Websphere News Desk
Terracotta Makes High-Availability and Scalability Easy for WebSphere Developers
Wouldn't it be nice if you didn't have to think that hard about scaling your app?
Aug. 1, 2007 12:00 PM
If you’re lucky enough (or unlucky, depending on how you
look at it) to work on an application that sees a lot of traffic, you know the
importance of getting that application to be highly available and scalable
beyond the humble beginnings of a single WebSphere instance. Keeping your
application running in the face of hardware failures, software upgrades, and
increasing user traffic is no simple task.
The big challenge is always how to make your application
state – session data, caches, indexes, etc. – available across WebSphere
instances so that you can add more servers to keep up with user requests as the
load increases, and survive restarts of parts of your Web cluster without the
end user noticing. This is usually done in one of two ways:
- Write
custom code to serialize that data out to the cluster
- Write
that data out to your database.
While these solutions can be made to work, they are
inevitably difficult to work with and hard to scale.
Writing custom serialization code may seem easy to start
with, but maintaining it can quickly turn into a nightmare, especially as your
application grows and you have more and more state to manage.
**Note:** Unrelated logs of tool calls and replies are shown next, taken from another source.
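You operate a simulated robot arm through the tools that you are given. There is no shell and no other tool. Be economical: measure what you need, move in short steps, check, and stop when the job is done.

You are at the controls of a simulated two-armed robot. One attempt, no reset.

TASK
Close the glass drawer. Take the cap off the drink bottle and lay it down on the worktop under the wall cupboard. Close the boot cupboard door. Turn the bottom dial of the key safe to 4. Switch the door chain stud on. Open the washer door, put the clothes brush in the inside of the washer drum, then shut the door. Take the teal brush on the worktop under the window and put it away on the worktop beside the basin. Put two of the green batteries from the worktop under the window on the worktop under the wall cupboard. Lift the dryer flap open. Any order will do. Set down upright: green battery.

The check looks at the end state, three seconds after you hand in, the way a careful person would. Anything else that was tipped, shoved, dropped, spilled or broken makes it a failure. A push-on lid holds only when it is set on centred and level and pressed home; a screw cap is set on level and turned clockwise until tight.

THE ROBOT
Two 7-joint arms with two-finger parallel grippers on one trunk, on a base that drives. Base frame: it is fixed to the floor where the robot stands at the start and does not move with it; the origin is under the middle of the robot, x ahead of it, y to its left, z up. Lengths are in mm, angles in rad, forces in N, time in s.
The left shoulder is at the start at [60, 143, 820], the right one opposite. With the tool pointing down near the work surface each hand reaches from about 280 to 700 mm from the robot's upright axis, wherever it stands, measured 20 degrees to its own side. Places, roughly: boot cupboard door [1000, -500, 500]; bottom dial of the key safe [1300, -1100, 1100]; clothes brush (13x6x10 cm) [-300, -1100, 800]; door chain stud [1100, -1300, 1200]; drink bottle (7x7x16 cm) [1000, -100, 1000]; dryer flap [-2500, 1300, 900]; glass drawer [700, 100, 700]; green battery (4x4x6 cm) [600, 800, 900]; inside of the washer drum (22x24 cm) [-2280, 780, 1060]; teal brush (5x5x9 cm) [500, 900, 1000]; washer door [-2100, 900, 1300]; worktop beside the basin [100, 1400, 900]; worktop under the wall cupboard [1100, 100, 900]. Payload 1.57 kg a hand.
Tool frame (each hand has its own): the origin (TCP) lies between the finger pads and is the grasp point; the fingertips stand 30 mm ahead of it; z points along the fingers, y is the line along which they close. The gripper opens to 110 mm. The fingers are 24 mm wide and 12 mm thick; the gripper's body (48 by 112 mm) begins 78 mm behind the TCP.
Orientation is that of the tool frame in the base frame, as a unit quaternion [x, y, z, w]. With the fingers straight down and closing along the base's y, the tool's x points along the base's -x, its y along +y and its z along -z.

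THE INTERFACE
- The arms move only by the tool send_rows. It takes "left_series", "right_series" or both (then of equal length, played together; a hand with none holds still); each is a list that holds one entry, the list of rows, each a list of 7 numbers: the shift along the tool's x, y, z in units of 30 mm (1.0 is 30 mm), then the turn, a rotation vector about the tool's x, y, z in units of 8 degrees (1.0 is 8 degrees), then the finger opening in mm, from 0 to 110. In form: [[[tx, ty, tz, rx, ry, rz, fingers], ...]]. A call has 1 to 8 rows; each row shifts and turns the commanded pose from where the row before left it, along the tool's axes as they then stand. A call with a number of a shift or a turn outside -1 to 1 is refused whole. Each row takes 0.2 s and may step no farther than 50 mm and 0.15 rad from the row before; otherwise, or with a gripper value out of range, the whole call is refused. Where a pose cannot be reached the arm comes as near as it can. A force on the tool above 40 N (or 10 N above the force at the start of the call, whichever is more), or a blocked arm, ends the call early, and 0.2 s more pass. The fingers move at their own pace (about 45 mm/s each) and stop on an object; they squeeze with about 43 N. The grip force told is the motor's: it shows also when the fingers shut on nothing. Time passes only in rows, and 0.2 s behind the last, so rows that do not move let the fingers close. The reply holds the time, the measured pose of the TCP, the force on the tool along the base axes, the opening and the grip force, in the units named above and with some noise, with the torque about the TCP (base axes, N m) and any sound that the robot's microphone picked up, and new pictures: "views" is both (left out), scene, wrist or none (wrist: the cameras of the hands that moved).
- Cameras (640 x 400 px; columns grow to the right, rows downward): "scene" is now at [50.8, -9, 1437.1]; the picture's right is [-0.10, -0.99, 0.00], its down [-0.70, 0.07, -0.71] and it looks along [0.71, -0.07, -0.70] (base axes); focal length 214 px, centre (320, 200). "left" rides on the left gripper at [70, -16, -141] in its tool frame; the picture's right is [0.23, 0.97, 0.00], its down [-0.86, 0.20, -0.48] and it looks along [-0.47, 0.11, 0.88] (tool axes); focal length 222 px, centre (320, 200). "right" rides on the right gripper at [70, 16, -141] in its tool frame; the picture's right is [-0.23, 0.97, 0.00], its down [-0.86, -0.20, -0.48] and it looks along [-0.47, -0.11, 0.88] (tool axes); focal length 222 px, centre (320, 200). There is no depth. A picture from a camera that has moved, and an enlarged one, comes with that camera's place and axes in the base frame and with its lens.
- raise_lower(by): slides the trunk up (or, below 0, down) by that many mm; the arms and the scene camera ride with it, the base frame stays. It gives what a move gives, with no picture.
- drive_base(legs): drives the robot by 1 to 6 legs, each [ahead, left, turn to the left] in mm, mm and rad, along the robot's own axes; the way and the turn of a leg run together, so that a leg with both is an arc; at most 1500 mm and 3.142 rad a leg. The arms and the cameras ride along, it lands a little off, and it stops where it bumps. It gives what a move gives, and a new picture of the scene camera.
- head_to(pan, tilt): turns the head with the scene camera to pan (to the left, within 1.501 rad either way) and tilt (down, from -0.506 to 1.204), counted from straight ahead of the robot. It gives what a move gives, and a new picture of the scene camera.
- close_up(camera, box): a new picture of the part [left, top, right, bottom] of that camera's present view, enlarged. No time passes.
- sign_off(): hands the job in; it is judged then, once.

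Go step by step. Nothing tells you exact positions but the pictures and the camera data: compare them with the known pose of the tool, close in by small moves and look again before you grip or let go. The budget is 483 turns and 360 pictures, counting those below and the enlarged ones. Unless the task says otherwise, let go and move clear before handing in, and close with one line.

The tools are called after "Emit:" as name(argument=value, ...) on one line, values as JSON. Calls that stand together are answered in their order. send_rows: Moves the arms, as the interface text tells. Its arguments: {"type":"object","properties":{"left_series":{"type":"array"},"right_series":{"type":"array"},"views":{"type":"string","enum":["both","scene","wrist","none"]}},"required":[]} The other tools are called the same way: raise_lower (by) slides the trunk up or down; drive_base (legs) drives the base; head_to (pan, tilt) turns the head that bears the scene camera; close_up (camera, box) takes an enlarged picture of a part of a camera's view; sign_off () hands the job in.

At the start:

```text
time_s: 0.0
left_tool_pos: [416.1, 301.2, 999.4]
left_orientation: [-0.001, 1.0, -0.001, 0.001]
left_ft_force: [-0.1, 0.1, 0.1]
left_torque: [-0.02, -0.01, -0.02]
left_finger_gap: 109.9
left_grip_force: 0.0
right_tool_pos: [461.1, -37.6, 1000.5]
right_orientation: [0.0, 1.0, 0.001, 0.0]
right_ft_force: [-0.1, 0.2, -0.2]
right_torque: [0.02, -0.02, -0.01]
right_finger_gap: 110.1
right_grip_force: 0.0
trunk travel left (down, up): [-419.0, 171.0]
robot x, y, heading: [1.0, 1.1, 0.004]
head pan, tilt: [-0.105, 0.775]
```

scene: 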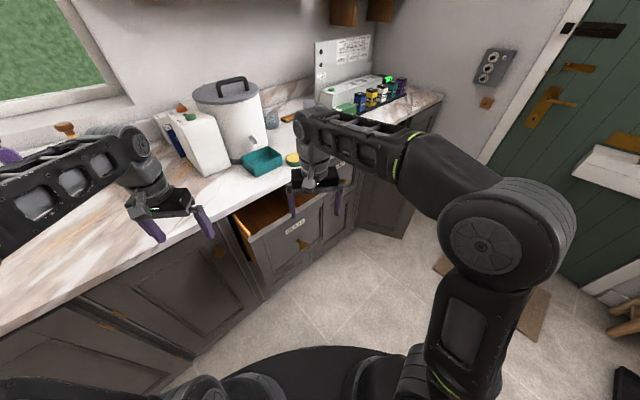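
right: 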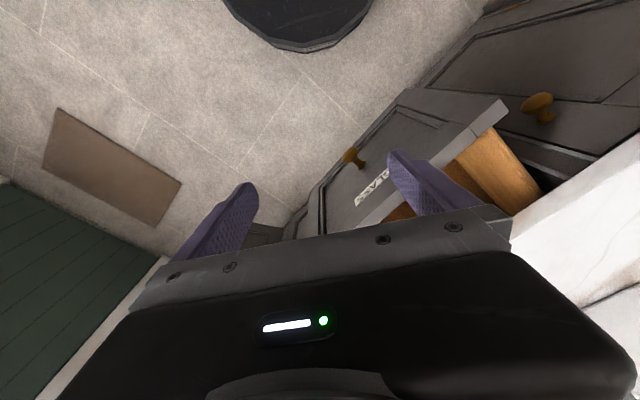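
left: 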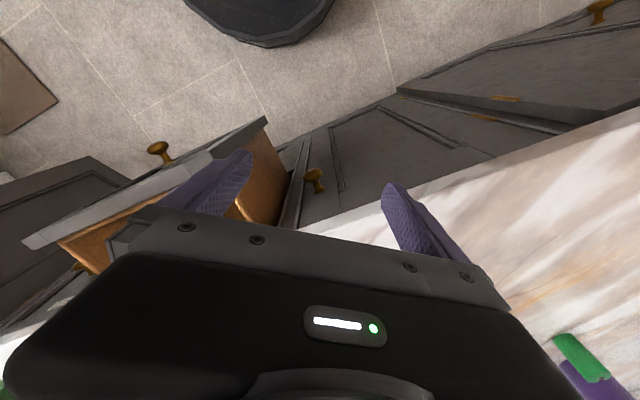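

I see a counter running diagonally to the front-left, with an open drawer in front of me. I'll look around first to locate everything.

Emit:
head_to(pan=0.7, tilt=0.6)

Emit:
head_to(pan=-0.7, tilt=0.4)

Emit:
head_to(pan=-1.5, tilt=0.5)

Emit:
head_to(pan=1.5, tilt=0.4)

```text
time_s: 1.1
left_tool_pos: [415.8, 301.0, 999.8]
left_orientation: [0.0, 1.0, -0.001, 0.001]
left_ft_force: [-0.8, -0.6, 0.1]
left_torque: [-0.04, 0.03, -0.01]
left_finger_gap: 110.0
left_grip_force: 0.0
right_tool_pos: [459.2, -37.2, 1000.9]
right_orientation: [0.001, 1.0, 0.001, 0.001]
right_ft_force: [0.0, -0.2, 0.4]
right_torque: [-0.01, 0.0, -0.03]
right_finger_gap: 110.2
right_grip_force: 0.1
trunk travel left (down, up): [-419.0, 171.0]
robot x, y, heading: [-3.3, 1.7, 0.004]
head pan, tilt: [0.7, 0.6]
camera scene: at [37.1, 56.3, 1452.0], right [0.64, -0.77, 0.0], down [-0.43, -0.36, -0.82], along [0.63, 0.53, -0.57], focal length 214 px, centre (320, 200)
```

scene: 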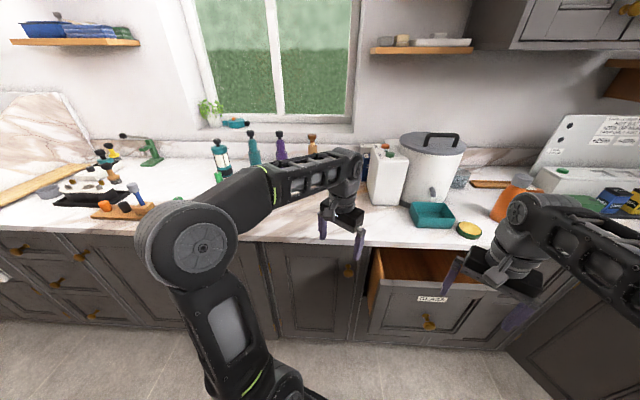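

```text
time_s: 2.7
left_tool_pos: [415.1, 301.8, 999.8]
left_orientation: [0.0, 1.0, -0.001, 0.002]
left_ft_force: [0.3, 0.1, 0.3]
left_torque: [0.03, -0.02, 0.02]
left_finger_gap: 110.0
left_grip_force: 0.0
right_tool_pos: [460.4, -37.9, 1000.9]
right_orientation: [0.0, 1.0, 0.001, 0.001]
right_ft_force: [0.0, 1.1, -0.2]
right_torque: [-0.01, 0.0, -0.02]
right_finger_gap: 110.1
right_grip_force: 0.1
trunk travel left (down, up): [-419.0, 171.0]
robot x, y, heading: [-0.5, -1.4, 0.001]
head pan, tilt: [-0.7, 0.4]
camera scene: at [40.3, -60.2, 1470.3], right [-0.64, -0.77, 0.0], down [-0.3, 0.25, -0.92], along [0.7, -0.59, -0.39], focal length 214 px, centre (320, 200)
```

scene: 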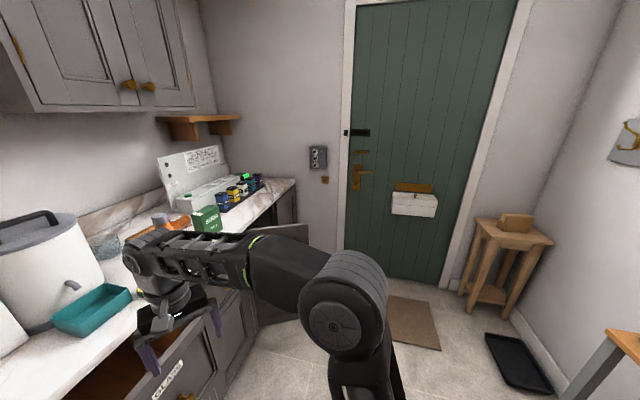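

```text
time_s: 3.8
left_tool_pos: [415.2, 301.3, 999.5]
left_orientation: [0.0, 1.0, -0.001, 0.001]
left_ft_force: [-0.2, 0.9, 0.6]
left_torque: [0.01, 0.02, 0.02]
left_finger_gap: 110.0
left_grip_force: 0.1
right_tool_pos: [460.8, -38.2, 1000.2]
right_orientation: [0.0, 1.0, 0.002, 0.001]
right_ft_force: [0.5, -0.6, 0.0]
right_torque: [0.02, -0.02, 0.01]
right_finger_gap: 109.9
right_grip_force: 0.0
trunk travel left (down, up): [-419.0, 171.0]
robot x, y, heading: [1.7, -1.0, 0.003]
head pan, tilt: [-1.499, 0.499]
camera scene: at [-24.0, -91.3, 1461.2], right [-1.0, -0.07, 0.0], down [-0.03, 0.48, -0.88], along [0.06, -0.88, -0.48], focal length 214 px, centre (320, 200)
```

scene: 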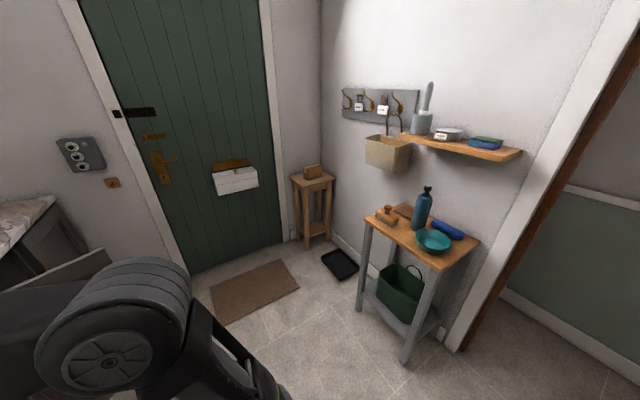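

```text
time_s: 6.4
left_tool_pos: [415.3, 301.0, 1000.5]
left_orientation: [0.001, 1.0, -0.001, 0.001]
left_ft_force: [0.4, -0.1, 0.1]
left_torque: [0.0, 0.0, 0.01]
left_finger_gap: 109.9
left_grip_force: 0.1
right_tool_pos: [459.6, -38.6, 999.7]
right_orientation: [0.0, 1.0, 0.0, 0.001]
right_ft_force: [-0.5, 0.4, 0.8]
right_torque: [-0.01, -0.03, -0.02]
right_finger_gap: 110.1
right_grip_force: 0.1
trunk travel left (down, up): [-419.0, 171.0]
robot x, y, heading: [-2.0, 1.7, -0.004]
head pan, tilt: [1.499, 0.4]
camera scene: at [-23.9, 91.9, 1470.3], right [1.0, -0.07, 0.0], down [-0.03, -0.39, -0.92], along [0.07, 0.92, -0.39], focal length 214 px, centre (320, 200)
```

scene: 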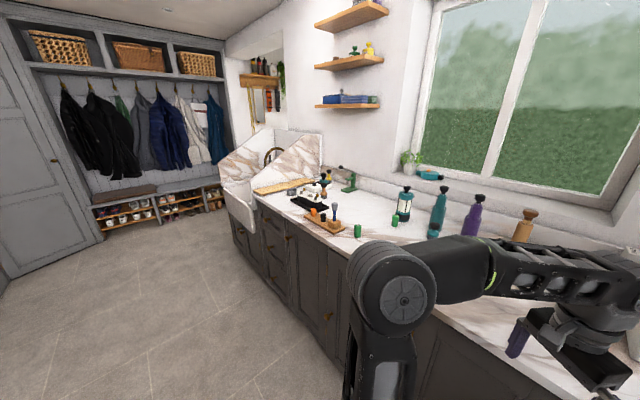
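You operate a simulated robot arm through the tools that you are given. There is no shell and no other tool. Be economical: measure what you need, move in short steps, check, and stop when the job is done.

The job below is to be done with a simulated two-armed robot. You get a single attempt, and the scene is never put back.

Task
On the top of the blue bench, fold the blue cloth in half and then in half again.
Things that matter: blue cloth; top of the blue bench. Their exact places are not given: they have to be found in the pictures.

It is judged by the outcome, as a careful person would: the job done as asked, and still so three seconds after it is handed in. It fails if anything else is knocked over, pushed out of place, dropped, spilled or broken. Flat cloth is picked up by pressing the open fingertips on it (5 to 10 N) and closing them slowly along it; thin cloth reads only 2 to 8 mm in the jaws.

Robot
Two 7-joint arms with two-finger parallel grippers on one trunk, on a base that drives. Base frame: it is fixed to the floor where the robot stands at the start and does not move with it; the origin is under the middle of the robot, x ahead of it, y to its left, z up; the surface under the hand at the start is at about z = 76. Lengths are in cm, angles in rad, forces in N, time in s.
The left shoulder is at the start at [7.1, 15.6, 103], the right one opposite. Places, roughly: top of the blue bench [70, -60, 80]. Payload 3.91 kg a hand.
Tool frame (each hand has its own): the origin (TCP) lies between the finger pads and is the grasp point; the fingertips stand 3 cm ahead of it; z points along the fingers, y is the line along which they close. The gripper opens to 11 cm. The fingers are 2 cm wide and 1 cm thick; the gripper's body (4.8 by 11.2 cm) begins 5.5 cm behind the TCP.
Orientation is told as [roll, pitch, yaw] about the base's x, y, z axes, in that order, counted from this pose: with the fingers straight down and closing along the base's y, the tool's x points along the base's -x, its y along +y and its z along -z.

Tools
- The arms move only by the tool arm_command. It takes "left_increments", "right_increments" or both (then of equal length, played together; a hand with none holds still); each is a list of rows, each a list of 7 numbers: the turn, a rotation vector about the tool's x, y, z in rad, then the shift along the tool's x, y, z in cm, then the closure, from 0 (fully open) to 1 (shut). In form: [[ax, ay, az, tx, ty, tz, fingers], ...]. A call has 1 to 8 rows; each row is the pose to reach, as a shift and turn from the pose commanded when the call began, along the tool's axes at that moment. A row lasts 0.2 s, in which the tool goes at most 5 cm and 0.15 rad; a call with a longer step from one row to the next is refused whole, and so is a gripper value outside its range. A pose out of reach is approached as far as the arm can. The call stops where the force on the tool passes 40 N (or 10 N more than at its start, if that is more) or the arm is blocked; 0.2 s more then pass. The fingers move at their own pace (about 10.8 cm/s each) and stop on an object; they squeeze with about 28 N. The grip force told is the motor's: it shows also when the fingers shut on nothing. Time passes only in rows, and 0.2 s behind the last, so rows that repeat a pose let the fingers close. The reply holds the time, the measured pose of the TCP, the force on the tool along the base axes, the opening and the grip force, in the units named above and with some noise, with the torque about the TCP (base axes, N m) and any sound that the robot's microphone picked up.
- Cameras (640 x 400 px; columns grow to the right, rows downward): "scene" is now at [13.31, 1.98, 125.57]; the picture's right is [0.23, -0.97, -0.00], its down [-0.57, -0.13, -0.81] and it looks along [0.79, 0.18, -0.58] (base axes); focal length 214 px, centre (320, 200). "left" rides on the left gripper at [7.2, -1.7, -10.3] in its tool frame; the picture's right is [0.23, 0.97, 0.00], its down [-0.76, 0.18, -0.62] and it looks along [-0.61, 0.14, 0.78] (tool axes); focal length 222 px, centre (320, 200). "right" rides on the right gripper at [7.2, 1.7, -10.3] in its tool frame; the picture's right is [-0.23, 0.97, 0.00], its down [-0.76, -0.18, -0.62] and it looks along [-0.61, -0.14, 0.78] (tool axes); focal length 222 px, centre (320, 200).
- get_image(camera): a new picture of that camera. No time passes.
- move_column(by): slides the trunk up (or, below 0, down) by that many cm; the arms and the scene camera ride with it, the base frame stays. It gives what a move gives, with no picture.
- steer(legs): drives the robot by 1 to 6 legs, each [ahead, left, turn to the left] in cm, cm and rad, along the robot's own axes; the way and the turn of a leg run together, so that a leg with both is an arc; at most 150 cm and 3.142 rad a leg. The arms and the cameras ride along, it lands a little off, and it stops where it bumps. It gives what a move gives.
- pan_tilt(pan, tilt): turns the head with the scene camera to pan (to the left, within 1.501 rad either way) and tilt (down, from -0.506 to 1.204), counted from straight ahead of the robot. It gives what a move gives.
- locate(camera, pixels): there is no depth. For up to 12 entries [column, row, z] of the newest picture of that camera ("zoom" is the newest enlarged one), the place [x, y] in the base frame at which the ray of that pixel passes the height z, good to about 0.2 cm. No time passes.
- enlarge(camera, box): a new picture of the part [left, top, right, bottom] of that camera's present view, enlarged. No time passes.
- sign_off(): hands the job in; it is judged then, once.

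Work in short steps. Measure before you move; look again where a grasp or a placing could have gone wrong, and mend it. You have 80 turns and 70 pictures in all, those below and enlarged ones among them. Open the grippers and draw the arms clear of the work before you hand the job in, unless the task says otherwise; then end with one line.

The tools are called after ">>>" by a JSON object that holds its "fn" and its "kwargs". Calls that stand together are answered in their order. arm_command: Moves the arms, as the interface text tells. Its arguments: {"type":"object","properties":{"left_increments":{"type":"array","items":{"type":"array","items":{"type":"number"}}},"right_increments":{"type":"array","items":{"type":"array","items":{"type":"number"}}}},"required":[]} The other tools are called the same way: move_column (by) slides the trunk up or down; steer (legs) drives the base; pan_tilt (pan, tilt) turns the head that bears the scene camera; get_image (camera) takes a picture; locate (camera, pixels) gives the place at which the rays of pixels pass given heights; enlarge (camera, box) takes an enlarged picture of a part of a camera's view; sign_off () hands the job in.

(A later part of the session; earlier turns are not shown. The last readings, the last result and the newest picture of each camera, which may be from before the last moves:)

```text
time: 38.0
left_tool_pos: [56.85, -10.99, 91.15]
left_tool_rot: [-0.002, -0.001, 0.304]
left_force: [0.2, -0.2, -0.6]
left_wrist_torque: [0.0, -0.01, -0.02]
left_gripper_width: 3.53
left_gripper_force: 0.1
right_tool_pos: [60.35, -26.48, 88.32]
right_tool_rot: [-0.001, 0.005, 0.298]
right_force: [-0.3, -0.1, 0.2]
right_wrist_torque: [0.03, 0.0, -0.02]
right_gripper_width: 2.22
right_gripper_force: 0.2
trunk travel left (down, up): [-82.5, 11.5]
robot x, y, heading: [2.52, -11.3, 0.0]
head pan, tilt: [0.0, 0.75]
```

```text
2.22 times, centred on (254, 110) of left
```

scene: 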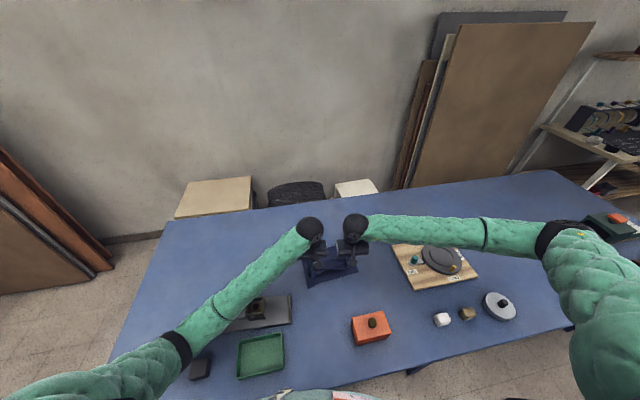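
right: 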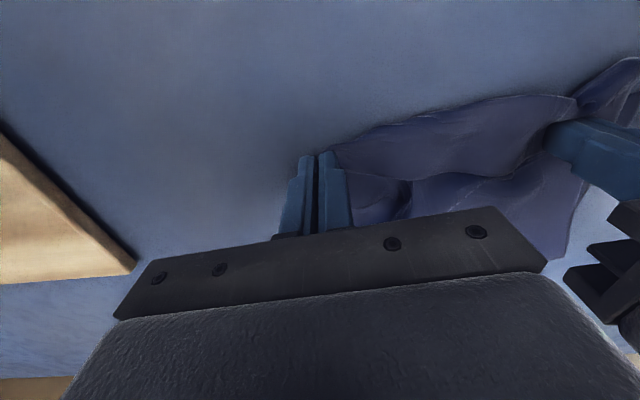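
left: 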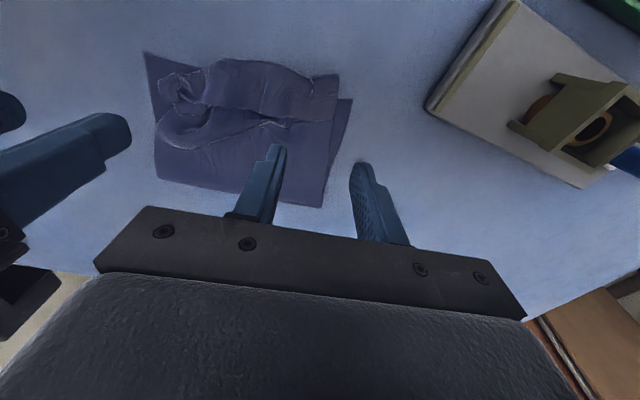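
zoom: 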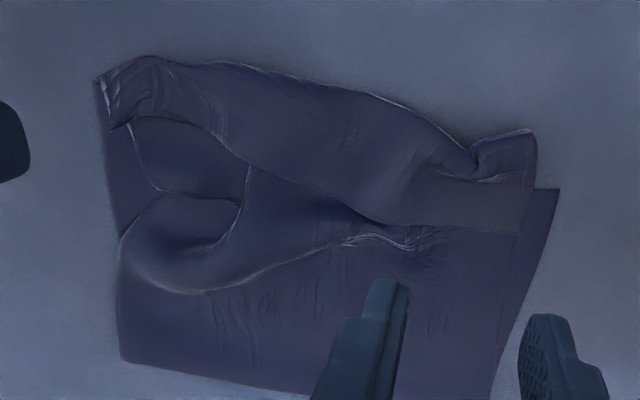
Keeping track of
what has to be serialized and moved around the Web cluster can be a real pain
and can really get in the way of adding new features and improving existing
ones.
Dumping state into the database just pushes your scalability
problems down to the database tier. As your traffic grows, you find that more
and more of your database resources are being consumed taking care of
application data that doesn’t really belong there. Sooner or later, someone’s
going to tell you to stop abusing the database.
Wouldn’t it be nice if you didn’t have to think that hard
about scaling your app?
Terracotta, a San
Francisco-based open source company can help. Terracotta has been making it
easy to share application data across JVMs since 2005 and is now available for WebSphere
and WebSphere CE applications.
Terracotta’s solution is scalable, inexpensive, and
non-disruptive. It allows you to store and share temporary application data
like user sessions and data caches in a giant virtual heap that we call Network
Attached Memory (NAM). This allows many WebSphere instances to share data as if
they were all in one big JVM. Objects that are shared using Terracotta are
available everywhere when your application needs them without using
serialization, abusing your database, or requiring you to write a bunch of
custom code to deal with them. Shared objects look, act, and smell just like
regular objects. Terracotta works behind the scenes to make them persistent and
available to your entire Web cluster.
Terracotta’s NAM
approach can restore your database to its intended function as the system of
record for your business data. Because it’s transparent to your application
code, it provides the necessary infrastructure to make your application highly
available and scalable, virtually eliminating the need for custom development. As
a business software developer, Terracotta frees you to focus on your business
logic instead of developing a non-reusable and hard-to-maintain availability infrastructure.
Terracotta has released version 2.4, which includes support
for WebSphere Application Server, WebSphere CE, and the IBM JDK.